To them I reply that I was born and raised in the US. And though I have made my home in Scotland for the past 14 years, it doesn’t mean I love the land of my birth any the less. Like many immigrants who have moved for whatever reason, I am constantly torn between my homeland and the country where I now happily make my home. My family is in the US. My dearest friends are in the US. Also, I’m an honourably discharged veteran of the US Army, who sadly learned whilst in the Army the reality of being black in America.

Where I live now, I don’t have to worry about WWB or DWB. I can wander around any shop I choose without having a security guard follow me around because I’m black because “black people steal”. When I am hired for a job, there are no whispered, spiteful remarks about Equal Opportunities and quotas. I can go anywhere with my white partner without fear or apprehension.

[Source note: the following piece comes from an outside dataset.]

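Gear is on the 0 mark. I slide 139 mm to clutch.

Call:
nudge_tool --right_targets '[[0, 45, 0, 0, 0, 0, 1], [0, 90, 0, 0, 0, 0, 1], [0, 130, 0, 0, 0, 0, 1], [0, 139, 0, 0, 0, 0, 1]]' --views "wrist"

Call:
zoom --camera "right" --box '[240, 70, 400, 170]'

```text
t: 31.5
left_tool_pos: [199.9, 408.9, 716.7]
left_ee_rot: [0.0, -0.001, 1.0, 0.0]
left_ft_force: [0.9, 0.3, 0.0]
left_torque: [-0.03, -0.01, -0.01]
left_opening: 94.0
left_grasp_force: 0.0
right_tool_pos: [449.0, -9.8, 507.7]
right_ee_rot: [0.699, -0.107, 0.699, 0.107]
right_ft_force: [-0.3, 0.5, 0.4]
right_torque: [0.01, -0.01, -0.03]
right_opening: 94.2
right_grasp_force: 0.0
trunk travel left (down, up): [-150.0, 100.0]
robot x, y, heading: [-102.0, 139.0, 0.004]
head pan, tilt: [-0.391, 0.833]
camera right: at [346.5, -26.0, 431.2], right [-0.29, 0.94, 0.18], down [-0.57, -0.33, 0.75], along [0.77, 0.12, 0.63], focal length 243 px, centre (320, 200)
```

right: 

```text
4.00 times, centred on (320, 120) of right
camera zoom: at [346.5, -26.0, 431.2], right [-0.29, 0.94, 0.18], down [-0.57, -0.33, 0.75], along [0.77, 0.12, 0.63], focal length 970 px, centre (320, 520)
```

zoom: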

My fear is that all the things I currently enjoy will dissipate under a Trump administration. The rights of gays will be eroded. The right for a woman to choose what to do with her body will disappear. All the gains of the civil rights movement will be undone under the administration of a man who worships nothing but himself and mammon.

So for the next four years, I will protest whenever possible. Hopefully it won’t take four years.

I had a friend ask me the day before I posted a link on Facebook about the Dundee protest and my intention to attend it what good marches would do….what would a walk in Glasgow or Dundee accomplish? Too distraught at the time, thinking of what the new administration would mean to my family and friends back in the States, I was unable to respond to him clearly. But now, I would say to this friend:

Remember Gandhi and his followers – they marched.
Remember MLK and his followers – they marched.
Remember Mandela and his followers – they marched.
Remember the kid in Tiananmen Square and his followers – they marched.

But I won’t just protest. As a believer, I will pray for the land of my birth. And I will pray for those friends I have who are Trump supporters, that they are not too badly hurt when Trump lets them down.